O caso dos prisioneiros alemães no Sanatório Naval de Nova Friburgo
Durante a Primeira Guerra Mundial(1914-1918) ocorreu um interessante episódio em Nova Friburgo envolvendo prisioneiros alemães, que coincide com o início da industrialização do município, que mudou a sua história. No início deste conflito mundial, 45 navios alemães da Marinha Mercante foram detidos nos portos brasileiros. O objetivo era aprisionar e “internar” os tripulantes dos navios em diferentes locais. Uma das cidades a que se destinou um grupo deles foi Nova Friburgo que possuía uma base da Marinha, o Sanatório Naval. No ano de 1889, a Marinha instalou em Nova Friburgo enfermarias em duas chácaras na rua Gal Osório, para o tratamento de marujos acometidos por beribéri. Já em junho de 1910 adquiriu do conde de Nova Friburgo o “barracão”, belíssimo chalé de alvenaria e estruturas de ferro inglesas, dentro de imensa gleba de 196 alqueires, para acolher e tratar marujos tuberculosos. Existe controvérsia sobre o número de prisioneiros instalados no Sanatório Naval, e segundo Carlos Fischer em “Uma História em Quatro Tempos” foram aproximadamente 227 alemães da Marinha Mercante.

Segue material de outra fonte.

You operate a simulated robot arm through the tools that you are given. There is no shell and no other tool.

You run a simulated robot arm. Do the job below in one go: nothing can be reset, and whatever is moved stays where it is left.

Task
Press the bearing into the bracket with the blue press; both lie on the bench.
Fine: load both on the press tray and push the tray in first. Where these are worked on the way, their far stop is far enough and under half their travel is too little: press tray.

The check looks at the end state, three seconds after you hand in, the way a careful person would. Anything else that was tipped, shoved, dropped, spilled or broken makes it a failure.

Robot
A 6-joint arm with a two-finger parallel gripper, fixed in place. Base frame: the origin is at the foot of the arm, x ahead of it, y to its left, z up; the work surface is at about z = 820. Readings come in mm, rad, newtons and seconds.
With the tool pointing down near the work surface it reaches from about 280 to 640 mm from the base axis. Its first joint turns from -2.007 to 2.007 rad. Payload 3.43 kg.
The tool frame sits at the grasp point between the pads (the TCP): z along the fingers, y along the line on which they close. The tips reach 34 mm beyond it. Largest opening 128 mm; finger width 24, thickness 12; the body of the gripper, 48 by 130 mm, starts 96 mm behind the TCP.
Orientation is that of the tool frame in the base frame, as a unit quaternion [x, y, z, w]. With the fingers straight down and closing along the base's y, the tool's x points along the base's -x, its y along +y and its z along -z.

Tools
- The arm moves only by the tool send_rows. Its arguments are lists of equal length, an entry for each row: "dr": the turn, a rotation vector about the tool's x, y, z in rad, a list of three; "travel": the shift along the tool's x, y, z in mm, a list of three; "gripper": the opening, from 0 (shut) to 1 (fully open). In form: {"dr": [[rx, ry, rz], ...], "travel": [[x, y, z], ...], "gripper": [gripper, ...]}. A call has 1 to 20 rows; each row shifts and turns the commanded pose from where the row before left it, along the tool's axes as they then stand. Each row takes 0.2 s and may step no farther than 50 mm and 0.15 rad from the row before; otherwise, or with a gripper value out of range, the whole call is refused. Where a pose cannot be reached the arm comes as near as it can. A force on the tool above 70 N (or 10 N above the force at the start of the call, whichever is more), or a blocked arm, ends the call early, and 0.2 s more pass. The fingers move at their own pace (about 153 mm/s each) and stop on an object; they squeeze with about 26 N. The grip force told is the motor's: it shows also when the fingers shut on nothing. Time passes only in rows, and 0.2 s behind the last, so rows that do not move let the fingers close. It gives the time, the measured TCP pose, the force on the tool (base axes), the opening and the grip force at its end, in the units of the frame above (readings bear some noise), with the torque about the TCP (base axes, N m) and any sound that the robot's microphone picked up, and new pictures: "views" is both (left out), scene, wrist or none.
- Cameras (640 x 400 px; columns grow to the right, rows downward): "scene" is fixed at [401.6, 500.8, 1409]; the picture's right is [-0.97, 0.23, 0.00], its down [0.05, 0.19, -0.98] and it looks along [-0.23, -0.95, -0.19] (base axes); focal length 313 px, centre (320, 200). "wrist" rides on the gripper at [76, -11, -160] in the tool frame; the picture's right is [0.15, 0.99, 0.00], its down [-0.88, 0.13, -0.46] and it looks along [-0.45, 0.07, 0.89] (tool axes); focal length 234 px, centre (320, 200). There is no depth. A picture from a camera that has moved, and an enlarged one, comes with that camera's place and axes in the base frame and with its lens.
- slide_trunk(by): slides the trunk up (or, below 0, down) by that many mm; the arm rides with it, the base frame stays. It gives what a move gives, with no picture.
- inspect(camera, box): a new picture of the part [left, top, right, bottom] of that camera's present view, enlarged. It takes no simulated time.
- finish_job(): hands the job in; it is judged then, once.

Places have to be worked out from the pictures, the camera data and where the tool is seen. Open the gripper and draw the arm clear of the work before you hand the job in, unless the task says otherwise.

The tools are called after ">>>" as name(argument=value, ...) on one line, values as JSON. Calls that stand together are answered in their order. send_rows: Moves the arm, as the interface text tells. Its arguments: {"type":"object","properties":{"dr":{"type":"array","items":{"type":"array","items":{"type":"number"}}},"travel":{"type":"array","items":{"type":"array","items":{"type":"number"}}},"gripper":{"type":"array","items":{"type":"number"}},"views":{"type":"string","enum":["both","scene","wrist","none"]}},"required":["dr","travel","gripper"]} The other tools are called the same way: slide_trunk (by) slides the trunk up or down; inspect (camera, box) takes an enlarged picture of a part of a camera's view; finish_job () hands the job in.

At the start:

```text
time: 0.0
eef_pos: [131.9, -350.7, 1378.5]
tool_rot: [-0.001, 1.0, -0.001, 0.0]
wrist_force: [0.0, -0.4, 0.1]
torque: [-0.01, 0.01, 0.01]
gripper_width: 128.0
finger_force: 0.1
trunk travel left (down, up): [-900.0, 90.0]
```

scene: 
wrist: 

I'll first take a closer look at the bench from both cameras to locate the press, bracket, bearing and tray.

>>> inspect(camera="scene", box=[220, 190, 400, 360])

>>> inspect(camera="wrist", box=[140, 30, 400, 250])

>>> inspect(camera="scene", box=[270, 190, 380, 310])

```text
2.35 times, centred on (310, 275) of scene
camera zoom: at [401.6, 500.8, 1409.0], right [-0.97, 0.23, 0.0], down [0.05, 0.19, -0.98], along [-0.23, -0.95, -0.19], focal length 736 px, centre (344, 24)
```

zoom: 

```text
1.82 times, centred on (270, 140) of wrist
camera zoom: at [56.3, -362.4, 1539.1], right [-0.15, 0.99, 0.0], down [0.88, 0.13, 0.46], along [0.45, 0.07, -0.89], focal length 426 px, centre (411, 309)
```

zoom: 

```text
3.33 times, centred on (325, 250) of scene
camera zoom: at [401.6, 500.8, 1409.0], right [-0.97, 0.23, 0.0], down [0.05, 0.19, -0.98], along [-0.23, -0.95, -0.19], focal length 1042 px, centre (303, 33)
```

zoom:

![O caso dos prisioneiros alemães no Sanatório Naval de Nova Friburgo 1 O Sanatório Naval inicialmente estava instalado em uma gleba de 196 alqueires. Acervo Sanatório Naval](https://www.serranewsrj.com.br/wp-content/uploads/2023/09/O-Sanatorio-Naval-inicialmente-estava-instalado-em-uma-gleba-de-196-alqueires.-Acervo-Sanatorio-Naval.jpg)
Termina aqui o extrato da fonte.